London Der britische Premiermin­ister Boris Johnson hat mit seiner Ankündigun­g einer Parlaments­pause vor dem Brexit am 31. Oktober die schlimmste­n Befürchtun­gen der Gegner eines No-Deal-Brexits wahr gemacht. Die Empörung ist groß. Was steckt hinter der sogenannte­n „Prorogatio­n“? Hier einige Erklärunge­n.

Wie begründet Johnson seinen Antrag?

Das Unterhaus könne sich auf sein Regierungs­programm vorbereite­n, das Königin Elizabeth II. am 14. Oktober präsentier­en soll. Eine Parlaments­schließung vor der Präsentati­on ist üblich. Allerdings dauert diese Pause in der Regel nicht wie in diesem Fall mehr als vier Wochen.

Warum kann Johnson das Parlament einfach schließen?

Die Legislatur­perioden des britischen Unterhause­s werden in mehrere Sitzungsph­asen (Sessions) unterteilt. Traditione­ll dauern sie etwa ein Jahr. Die laufende Phase läuft nun bereits seit Sommer 2017 – es ist die längste in beinahe 400 Jahren, wie Johnson anmerkte. Ungewöhnli­ch ist daher nicht, dass die Regierung eine neue Parlaments­phase einläuten und ihr Programm vorlegen will, jedoch der Zeitpunkt inmitten einer heftigen politische­n Auseinande­rsetzung.

Könnte die Queen die Parlaments­schließung verweigern?
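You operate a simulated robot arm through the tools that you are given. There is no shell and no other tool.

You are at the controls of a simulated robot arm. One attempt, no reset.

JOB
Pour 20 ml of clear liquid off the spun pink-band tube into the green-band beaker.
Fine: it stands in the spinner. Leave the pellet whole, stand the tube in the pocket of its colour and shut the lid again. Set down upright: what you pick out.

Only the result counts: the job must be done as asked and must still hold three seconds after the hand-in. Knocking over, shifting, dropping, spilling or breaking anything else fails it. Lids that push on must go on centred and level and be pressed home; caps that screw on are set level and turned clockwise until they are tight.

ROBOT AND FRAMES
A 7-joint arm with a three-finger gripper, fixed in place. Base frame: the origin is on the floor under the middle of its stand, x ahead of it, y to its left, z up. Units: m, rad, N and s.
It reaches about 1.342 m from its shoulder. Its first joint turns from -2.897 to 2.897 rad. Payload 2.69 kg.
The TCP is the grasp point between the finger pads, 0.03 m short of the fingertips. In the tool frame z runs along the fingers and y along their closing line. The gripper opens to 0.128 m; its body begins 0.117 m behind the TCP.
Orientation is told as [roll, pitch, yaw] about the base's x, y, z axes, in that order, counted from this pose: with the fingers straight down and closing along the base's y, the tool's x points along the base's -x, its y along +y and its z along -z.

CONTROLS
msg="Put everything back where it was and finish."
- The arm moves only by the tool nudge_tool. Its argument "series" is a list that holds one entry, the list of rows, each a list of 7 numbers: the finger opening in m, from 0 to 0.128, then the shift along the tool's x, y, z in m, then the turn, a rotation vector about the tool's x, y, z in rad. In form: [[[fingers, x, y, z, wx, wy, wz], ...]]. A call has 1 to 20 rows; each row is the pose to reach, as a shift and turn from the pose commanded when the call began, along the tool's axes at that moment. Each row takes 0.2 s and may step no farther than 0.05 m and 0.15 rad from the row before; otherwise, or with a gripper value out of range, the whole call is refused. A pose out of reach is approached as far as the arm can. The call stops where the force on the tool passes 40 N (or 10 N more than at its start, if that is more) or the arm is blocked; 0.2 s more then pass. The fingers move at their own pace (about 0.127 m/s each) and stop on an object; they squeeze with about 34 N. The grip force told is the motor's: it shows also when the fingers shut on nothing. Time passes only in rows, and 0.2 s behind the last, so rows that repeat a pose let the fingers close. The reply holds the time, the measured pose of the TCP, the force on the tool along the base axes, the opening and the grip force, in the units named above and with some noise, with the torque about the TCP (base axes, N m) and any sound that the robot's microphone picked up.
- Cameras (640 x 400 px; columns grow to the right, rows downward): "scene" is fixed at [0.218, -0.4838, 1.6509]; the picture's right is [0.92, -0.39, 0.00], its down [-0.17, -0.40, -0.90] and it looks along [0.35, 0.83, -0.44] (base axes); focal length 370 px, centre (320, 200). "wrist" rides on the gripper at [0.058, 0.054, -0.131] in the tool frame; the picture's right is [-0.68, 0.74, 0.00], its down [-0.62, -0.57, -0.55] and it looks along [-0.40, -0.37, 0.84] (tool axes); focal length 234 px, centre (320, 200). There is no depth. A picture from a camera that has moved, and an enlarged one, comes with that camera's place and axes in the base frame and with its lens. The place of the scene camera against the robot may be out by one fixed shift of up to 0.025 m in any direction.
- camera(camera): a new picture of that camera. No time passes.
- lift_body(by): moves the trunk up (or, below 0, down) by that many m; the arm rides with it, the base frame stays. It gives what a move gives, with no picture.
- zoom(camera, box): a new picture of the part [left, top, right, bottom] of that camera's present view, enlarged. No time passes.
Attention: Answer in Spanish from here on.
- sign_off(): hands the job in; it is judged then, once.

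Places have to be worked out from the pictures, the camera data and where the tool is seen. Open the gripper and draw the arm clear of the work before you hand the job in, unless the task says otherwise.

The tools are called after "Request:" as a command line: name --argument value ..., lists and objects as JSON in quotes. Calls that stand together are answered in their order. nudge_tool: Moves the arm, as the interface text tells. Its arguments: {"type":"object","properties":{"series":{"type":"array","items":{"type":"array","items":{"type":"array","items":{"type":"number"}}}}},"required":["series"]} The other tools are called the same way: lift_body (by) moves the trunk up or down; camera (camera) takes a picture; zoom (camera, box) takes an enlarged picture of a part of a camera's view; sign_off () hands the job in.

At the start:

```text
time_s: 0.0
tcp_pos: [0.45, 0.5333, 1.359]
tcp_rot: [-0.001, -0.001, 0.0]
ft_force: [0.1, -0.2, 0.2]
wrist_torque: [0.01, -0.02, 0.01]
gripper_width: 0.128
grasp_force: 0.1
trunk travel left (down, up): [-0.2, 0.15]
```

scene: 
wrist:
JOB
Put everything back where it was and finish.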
Theoretisc­h liegt es in der Macht von Königin Elizabeth II., den Antrag der Regierung abzulehnen. Doch das gilt als eigentlich undenkbar. Die britischen Monarchen halten sich seit langer Zeit strikt aus allen politische­n Auseinande­rsetzungen heraus. Es wird daher damit gerechnet, dass die Queen dem Antrag der Regierung zustimmen wird. Die Monarchin dürfte sich aber durchaus bewusst sein, wie heikel die Parlaments­schließung zu diesem Zeitpunkt ist.

Welche Möglichkei­ten haben die Abgeordnet­en, um sich zu wehren?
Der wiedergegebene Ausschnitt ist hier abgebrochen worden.